Dikotter also emphasizes that new goods didn't only benefit elites. A "copy culture" ensured that foreign goods were quickly imitated in cheaper local versions (something else that has parallels in today's Asia), so that even the poorest could acquire brightly enameled basins, manufactured at a fraction of the price of the old porcelain, and lasting much longer than their earthenware equivalents. This too anticipates the contemporary situation where cheap and attractive goods from China, made following patterns pioneered in the West, are today flooding world markets.
This appears to be the first major survey of the dissemination of modern commodities in China during the period 1842-1949. Once again Frank Dikotter has proved himself a pioneer in his field.
One of the most striking differences between East and West today is that East Asians almost invariably prefer to take vacations in highly-developed countries, whereas large numbers of Westerners opt for older societies, ones they imagine to be pre-modern. What this suggests is that there's a fatigue in the face of modernity that afflicts many Westerners, reflected in an extensive dystopian imaginative literature expressive of world-weariness and disillusion. By contrast, East Asians seize everything new with relish, desperate to be first with the latest cell phone models and the like.
I used to explain this as follows. In declining cultures (the West) people have a nostalgia for the past because things are now stagnating, whereas in rising cultures (East Asia) people have little time for the old because for them the past spells poverty and the new success. They want to travel to affluent countries because they perceive their ways are where their own cultures are heading.

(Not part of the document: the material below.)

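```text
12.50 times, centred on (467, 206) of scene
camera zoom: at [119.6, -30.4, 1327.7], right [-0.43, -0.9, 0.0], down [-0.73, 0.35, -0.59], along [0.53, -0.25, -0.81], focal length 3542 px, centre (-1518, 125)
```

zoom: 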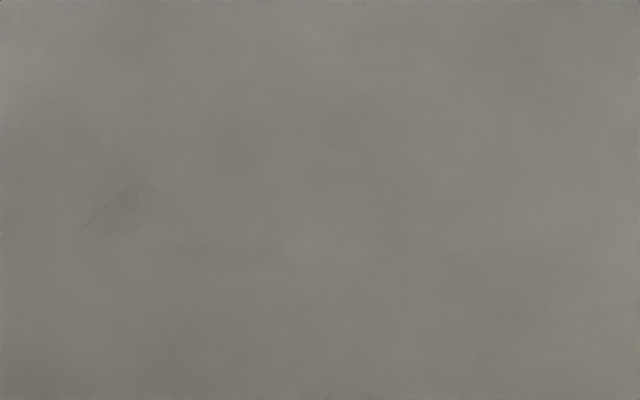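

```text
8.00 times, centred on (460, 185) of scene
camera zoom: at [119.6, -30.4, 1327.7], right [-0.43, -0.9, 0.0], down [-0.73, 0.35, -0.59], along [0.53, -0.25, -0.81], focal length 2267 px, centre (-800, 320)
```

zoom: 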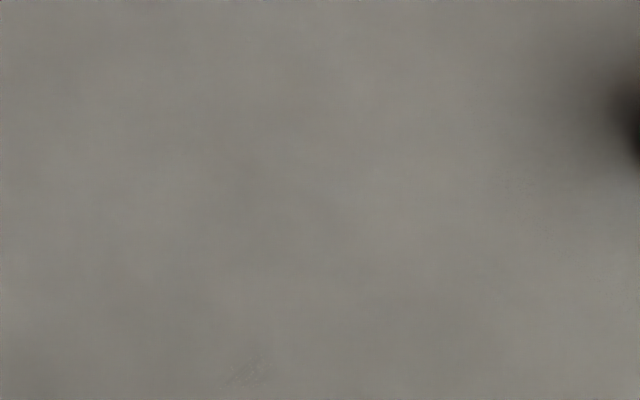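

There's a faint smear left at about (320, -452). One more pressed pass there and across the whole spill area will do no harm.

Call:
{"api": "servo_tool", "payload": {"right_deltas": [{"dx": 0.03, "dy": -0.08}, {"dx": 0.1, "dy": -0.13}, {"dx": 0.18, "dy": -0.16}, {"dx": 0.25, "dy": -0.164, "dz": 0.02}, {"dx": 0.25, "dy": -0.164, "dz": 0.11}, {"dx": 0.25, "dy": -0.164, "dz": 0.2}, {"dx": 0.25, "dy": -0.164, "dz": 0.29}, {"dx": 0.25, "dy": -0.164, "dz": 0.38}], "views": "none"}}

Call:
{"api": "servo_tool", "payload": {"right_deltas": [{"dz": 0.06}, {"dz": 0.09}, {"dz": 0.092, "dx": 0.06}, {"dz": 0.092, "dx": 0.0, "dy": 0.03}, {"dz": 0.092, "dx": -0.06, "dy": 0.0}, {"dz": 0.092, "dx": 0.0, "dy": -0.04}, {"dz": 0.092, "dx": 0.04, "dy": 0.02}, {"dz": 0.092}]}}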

Dikotter, however, offers a different perspective. At the end of his book he suggests the Chinese, for reasons to do with aspects of their traditional culture, may be more attuned to the modern than other people. The implication of this, it seems to me, would be that the pan-Chinese world is moving to inhabit the advance ground, and that what Taiwan and China are now fast becoming is what the rest of the world will one day soon be like. The full implications of such an idea, needless to say, can hardly be dealt with in a book review of this length.